Going back a few weeks to Winton Square in Stoke, historian Steve Birks established that the Roman Road passed by the railway station and travelled along the Fowlea Valley to Etruria. 

“From this point though,” says Steve, “it’s almost impossible to follow the route from Etruria, it has simply disappeared. And yet if we accept that Roman roads followed a straight line, it is feasible to suppose that the Rykeneld Street from Derby to Chester climbed from Etruria to May Bank giving a relatively flat approach to the Roman Station we know was based at Chesterton.”

But, in the absence of proven documents and only limited early references, following the road from May Bank to Chesterton has to be guesswork.  

“Even the historian John Ward, writing in 1843, was unable to place the exact line,” says Steve. “Ward surmised that the road followed a dingle path to Wolstanton Marsh and through Wolstanton village to Port Hill and to Bradwell Hall in the direction of Chesterton. But this is not as clear as he suggests.”

Indeed, a more direct route from May Bank can even now be seen to follow a line occupied today by Rathbone and Belmont Avenues, passing west of Wolstanton High School into Hollinshead Avenue and across Wolstanton Golf Club. Golf historian Alan Mountford tends to agree.

“I considered all this when I was writing my centenary history on the golf club,” he acknowledges.
“I discovered the lane leading to the clubhouse was an ancient bridle path crossing Dimsdale Parade and Hassam Parade to arrive at the A34, which was an old coaching road. My book shows a map of the Dimsdale Estate in 1877. It indicates a newly erected farm close by a Saxon barn. There are a couple of thrilling photographs as well taken in 1900. One shows Dimsdale Hall having been renovated in the 17th century where the front is clad with a brick and stone built Jacobean façade. The other, taken about the same time, shows the hall from the rear. And this clearly shows it to be a fine Elizabethan mansion. But I found no references to the Roman Road.” 

'West View of Dimsdale Old Hall near Newcastle under Lyme, Staffordshire,'
'West View of Dimsdale Old Hall near Newcastle under Lyme, Staffordshire,'
showing a house with brick pedimental gables and large chimney stacks.

© William Salt Library, Staffordshire Past Tracks

Dimsdale estate was purchased by the golf club in 1903. The old house began to decline and was redeveloped in the 1920’s as a clubhouse. Eventually the last remnants of Dimsdale Hall were demolished in 1947. 

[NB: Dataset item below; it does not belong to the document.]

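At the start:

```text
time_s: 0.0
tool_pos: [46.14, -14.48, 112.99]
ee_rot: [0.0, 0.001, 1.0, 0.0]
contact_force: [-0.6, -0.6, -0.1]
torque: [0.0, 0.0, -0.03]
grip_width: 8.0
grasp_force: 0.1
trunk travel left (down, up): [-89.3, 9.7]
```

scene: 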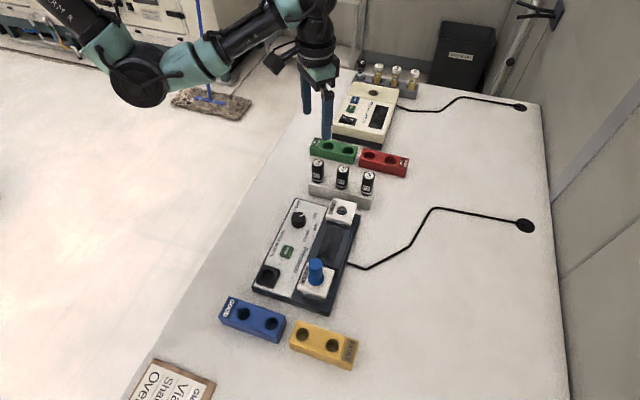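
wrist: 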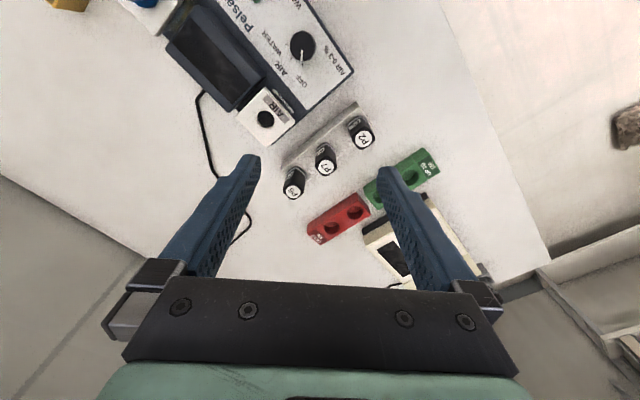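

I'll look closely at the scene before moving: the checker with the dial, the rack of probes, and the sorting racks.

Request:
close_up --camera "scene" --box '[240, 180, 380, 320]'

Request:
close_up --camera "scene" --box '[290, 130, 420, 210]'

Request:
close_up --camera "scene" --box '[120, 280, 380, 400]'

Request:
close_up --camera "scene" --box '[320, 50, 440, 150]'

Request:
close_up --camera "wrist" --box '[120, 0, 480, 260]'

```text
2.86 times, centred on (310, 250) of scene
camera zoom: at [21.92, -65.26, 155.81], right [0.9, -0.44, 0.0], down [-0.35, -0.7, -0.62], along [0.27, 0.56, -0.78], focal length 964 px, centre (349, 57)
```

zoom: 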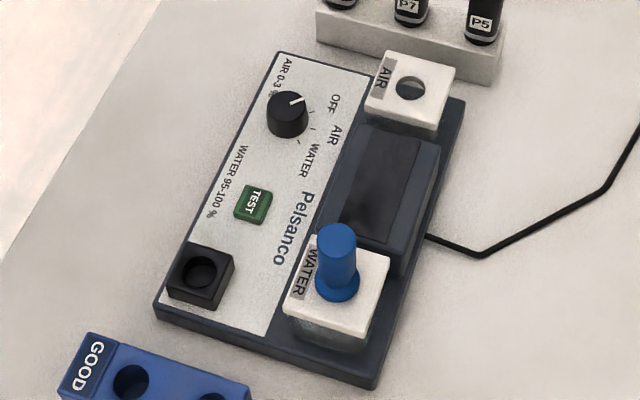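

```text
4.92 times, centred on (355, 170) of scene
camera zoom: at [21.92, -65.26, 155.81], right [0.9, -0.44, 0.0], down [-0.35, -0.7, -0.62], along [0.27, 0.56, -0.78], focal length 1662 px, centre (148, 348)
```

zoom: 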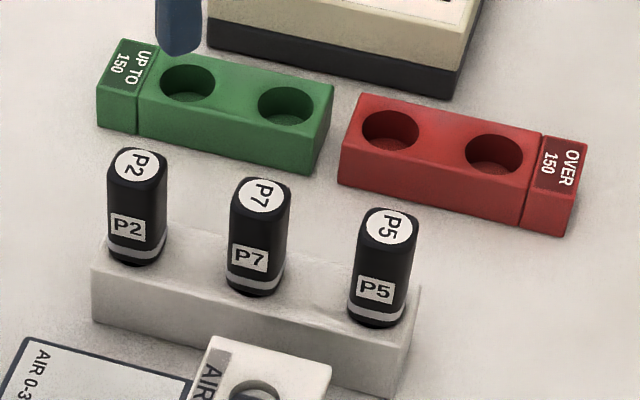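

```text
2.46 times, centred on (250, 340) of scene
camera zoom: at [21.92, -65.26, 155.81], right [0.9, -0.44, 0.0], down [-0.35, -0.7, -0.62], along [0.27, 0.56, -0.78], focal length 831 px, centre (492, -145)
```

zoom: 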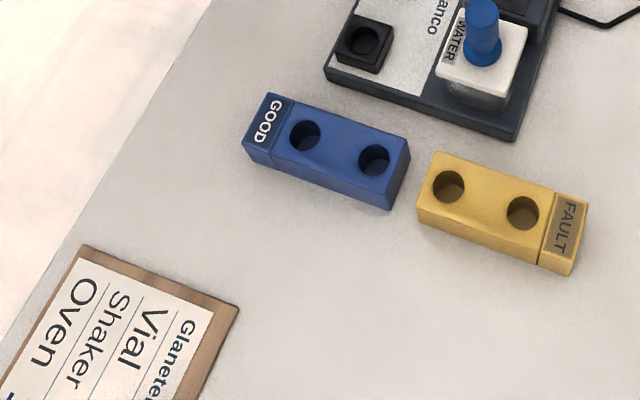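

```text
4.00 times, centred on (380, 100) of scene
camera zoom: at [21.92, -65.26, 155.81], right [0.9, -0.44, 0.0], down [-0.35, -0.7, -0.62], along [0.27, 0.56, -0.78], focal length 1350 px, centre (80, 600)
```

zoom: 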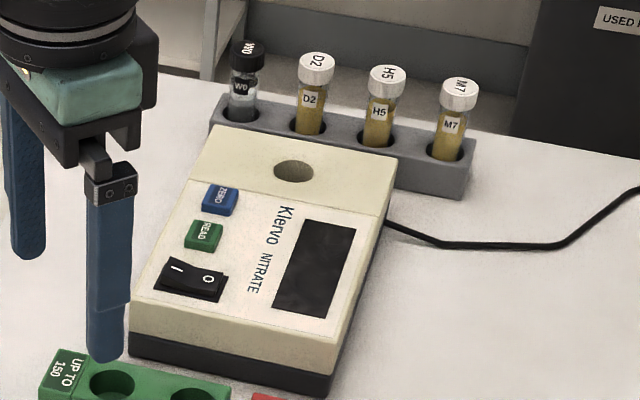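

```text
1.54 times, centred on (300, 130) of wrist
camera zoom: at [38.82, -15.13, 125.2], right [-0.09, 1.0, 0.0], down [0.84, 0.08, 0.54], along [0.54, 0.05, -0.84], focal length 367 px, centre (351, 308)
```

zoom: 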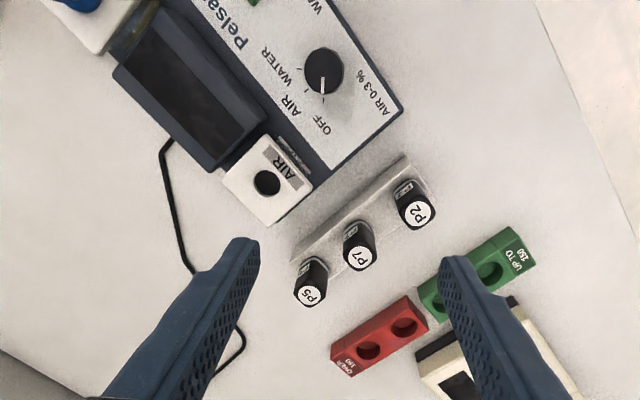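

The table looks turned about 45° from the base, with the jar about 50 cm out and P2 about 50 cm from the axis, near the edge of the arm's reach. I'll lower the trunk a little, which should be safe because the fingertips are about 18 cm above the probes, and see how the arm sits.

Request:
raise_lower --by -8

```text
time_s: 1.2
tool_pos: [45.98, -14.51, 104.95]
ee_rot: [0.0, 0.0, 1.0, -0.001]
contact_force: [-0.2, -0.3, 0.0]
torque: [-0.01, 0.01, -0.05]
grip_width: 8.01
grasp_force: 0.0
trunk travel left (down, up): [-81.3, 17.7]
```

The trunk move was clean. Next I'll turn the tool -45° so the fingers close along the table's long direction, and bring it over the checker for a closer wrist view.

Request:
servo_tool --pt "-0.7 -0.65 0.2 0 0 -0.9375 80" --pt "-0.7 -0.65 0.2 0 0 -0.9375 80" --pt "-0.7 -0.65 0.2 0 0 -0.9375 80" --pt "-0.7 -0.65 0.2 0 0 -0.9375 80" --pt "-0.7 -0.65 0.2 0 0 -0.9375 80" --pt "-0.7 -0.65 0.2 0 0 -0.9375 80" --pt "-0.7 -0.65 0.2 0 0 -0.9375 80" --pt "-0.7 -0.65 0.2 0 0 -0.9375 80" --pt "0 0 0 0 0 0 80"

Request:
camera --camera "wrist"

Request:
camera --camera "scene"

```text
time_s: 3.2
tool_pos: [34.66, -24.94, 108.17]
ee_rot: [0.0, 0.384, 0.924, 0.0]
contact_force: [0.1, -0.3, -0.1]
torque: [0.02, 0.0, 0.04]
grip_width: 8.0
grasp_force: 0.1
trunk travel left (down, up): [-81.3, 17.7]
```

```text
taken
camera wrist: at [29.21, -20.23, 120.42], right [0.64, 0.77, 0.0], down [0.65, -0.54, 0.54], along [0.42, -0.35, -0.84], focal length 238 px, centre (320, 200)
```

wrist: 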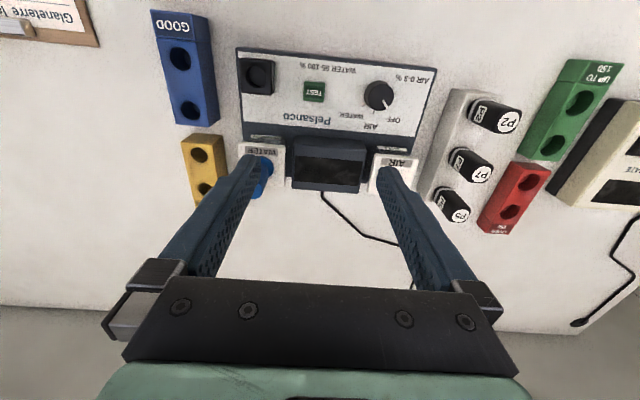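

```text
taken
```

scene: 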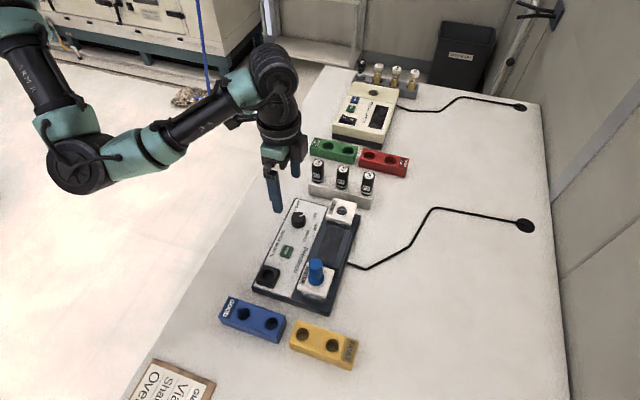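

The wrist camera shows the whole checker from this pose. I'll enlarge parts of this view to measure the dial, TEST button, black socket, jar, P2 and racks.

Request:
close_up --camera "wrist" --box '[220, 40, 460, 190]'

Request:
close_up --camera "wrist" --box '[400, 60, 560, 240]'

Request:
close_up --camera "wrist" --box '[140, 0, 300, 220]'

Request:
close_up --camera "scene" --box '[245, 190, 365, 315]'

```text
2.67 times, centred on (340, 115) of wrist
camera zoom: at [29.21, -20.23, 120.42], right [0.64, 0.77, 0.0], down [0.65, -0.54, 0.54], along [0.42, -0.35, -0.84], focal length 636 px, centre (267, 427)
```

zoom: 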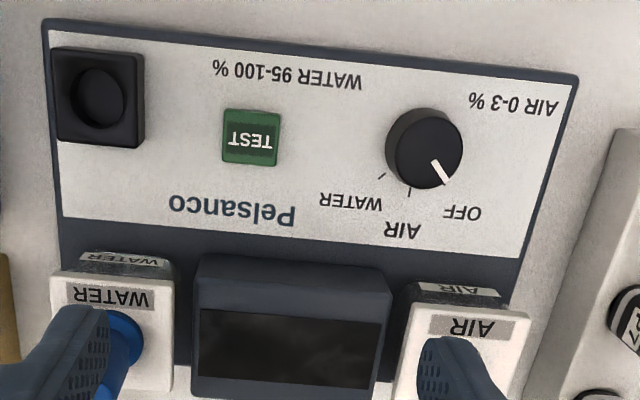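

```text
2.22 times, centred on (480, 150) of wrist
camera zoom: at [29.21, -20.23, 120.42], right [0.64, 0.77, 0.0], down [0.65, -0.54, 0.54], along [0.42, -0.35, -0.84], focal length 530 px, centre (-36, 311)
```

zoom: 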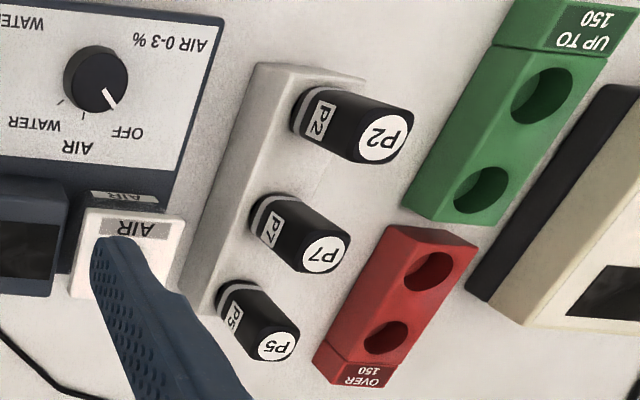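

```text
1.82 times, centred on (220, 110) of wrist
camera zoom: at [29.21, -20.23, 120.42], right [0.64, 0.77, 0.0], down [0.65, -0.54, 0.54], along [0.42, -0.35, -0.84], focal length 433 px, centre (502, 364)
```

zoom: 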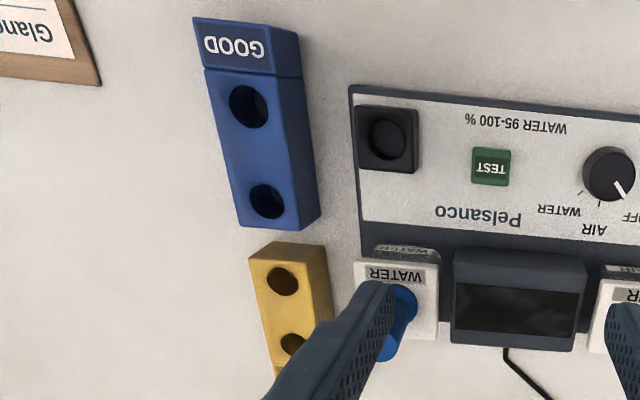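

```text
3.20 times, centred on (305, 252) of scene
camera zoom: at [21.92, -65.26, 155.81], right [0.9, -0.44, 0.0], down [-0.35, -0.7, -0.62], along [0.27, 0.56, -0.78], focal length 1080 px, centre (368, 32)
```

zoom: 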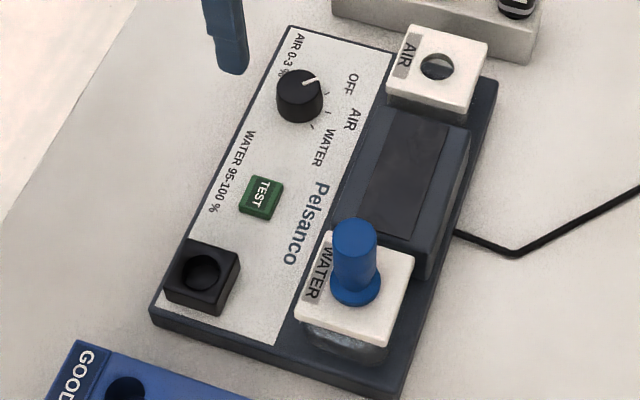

“We did keep a memento,” says club chairman Bert Maxfield. “In the restaurant you’ll see we have preserved part of the oak-framed wall with wattle and daub rendering which we have encased in glass. It’s a reminder of our ancient past.”

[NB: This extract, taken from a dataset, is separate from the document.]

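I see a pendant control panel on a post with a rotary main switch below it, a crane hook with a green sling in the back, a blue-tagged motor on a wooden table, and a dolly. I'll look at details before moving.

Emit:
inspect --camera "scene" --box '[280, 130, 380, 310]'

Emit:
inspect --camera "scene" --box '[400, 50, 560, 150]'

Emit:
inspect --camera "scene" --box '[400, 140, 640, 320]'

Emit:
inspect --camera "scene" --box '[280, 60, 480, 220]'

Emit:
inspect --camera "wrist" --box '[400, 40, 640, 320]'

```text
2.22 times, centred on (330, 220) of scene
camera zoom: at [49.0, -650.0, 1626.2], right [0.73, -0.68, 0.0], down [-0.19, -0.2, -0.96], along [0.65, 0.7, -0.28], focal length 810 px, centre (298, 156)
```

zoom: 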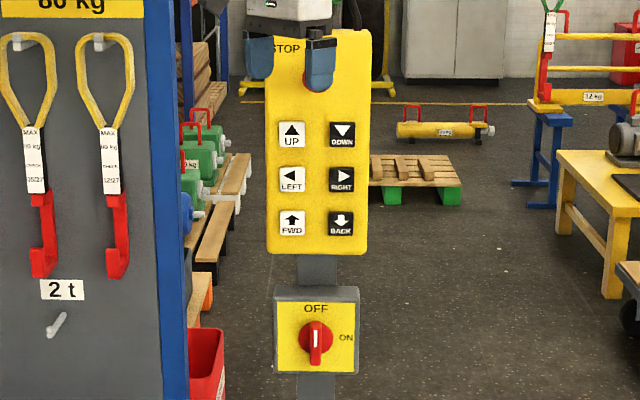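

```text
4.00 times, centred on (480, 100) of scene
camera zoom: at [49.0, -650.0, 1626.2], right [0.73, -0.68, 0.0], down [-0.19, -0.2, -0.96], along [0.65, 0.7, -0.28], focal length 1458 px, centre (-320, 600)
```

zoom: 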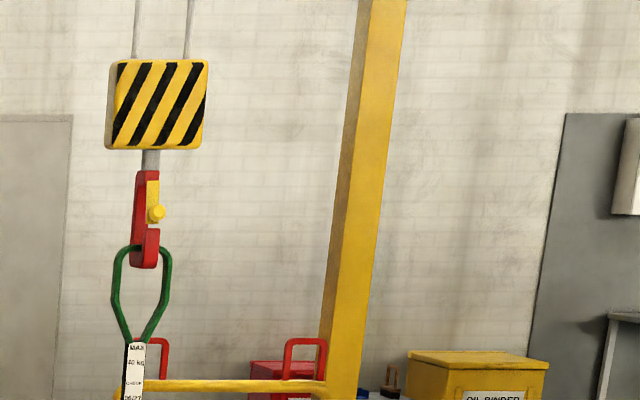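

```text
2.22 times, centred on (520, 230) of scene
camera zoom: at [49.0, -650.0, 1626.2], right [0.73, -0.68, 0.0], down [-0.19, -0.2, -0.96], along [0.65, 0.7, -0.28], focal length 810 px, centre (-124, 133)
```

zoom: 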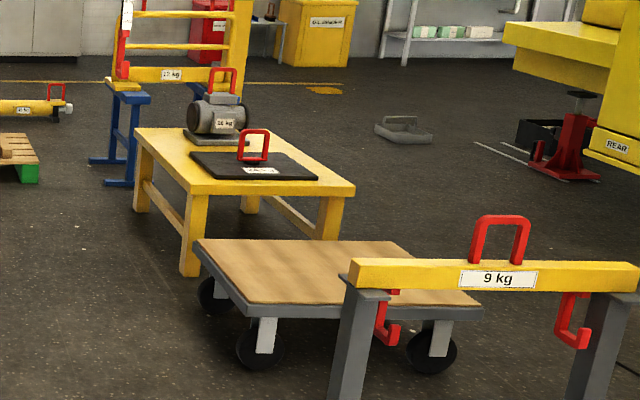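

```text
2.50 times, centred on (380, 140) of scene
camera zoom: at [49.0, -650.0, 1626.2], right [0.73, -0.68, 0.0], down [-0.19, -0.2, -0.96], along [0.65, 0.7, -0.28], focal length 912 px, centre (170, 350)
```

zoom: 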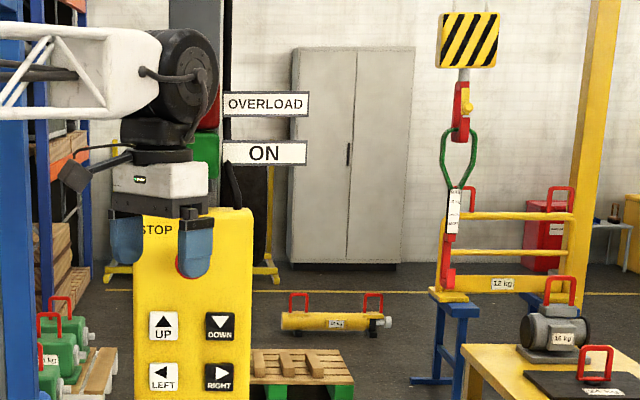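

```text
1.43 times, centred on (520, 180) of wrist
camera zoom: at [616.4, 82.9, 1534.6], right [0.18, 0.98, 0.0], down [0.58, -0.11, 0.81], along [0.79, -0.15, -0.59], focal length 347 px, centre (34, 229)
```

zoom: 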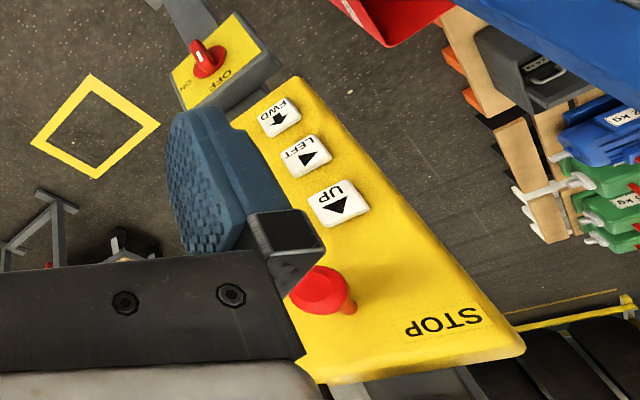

The Dimsdale estate came into existence in 1608. According to Ward it was the seat of the Brett family of ancient standing, but he is unable to provide its lineage. In the early Victorian period the hall was owned by a family named Bennett. Bert offers an interesting notion to why he believes the Roman Road passed by here and walks me over to the 5th green.

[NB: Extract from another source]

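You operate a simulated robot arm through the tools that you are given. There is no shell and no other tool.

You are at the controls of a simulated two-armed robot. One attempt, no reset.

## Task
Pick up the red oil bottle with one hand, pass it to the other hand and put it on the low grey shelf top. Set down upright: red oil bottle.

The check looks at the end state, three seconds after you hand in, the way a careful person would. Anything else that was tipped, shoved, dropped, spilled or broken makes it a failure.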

“Have a look at that and tell me what you think,” Bert suggests. And there, for some 60 metres under the well-manicured grass are long undulations of earth mounds that look to me as though they had once been ploughed furrows.

“There’s been much speculation as to what those ridges are,” continues Bert. “And there is a thought that they may have been part of a Roman station in this vicinity. But I suspect we’ll never know if this is true.”

Bert also directs me to another ridge, one that is less prominent but clearly marked running across the 16th to the 8th fairway as if it was a planned thoroughfare, an access to the old farm perhaps.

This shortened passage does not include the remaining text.